BEGIN Material provided
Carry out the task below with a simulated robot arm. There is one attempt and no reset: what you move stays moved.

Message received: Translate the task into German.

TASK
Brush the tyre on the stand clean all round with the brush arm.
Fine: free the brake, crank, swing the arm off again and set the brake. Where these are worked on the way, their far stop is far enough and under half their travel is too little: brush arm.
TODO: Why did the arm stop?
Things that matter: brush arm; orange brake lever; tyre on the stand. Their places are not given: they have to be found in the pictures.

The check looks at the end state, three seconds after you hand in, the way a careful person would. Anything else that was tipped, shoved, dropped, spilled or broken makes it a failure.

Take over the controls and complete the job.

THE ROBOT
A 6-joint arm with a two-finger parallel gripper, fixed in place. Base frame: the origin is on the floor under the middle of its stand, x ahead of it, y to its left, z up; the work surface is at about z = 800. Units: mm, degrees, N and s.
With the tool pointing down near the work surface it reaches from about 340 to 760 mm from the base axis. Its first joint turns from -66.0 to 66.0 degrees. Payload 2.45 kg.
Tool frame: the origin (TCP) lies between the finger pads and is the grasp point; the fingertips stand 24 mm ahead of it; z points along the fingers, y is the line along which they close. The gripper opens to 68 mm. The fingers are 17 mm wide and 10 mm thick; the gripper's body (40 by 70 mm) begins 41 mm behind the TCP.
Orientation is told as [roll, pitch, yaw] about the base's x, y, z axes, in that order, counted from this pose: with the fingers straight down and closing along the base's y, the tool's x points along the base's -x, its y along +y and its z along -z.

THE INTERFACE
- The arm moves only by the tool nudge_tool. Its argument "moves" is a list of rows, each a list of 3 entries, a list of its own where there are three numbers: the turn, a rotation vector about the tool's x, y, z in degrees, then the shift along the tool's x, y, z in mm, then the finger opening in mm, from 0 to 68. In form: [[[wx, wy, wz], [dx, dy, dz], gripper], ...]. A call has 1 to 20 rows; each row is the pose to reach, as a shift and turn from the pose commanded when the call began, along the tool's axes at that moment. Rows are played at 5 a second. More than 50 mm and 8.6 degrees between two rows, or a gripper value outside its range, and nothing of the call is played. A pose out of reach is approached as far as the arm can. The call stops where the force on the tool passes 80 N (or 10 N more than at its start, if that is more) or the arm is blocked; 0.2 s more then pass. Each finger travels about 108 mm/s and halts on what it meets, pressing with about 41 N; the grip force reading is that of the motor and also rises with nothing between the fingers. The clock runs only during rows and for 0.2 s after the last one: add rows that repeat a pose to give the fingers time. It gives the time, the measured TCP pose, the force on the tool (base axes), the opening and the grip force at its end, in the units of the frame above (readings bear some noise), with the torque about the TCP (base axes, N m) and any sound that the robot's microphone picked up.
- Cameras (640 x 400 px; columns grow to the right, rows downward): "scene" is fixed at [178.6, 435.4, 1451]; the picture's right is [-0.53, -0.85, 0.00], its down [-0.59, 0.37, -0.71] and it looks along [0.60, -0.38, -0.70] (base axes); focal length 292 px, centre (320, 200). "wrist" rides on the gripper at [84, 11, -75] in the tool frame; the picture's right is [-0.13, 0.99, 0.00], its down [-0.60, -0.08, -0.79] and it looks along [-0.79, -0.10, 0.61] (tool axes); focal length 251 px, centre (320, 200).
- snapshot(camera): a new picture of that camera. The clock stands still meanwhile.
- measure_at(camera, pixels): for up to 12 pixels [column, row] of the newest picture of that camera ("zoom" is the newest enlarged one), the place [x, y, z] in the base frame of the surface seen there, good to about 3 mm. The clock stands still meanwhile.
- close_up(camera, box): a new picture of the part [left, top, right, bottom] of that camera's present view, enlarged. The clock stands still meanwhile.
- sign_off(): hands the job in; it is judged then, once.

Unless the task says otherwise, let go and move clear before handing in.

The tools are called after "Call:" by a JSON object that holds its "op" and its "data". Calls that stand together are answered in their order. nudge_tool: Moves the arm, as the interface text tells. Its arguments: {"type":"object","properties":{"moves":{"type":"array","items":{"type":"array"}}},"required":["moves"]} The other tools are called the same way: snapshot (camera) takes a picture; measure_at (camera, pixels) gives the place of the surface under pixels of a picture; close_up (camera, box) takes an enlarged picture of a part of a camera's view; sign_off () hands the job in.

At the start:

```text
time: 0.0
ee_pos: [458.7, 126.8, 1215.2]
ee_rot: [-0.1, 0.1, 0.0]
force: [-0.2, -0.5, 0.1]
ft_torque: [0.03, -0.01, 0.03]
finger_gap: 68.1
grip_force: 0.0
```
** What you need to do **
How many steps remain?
END Material provided
BEGIN Provided text
Dahcotah eBook

Seth and Mary Eastman
This eBook from the Gutenberg Project consists of approximately 222 pages of information about Dahcotah.

The appearance of a brilliant aurora-borealis occasions great alarm.  The Indians run immediately for their guns and bows and arrows to shoot at it, and thus disperse it.

III.

INDIAN NAMES AND WRITING.

The names of the Sioux bands or villages, are as fanciful as those given to individuals.  Near Fort Snelling, are the “Men-da-wahcan-tons,” or people of the spirit lakes; the “Wahk-patons,” or people of the leaves; the “Wahk-pa-coo-tahs,” or people that shoot at leaves, and other bands who have names of this kind.  Among those chiefs who have been well-known around Fort Snelling, are,

     Wah-ba-shaw, The Leaf.
END Provided text
** What you need to do **
1 - Please copy out the portion of the provided text from "Dahcotah eBook" to "NAMES AND WRITING." without changes.
2 - Write the next part of the provided text, the one that starts with "Dahcotah eBook".

** Answers to the exercises **
1 -
Dahcotah eBook

Seth and Mary Eastman
This eBook from the Gutenberg Project consists of approximately 222 pages of information about Dahcotah.

The appearance of a brilliant aurora-borealis occasions great alarm.  The Indians run immediately for their guns and bows and arrows to shoot at it, and thus disperse it.

III.

INDIAN NAMES AND WRITING.

2 -
     Wah-ke-on-tun-kah, Big Thunder. 
     Wah-coo-ta, Red Wing. 
     Muzza Hotah, Gray Iron. 
     Ma-pe-ah-we-chas-tah, The man in the Cloud. 
     Tah-chun-coo-wash-ta, Good Road. 
     Sha-ce-pee, The Sixth. 
     Wah-soo-we-chasta-ne, Bad Hail. 
     Ish-ta-hum-bah, Sleepy Eyes.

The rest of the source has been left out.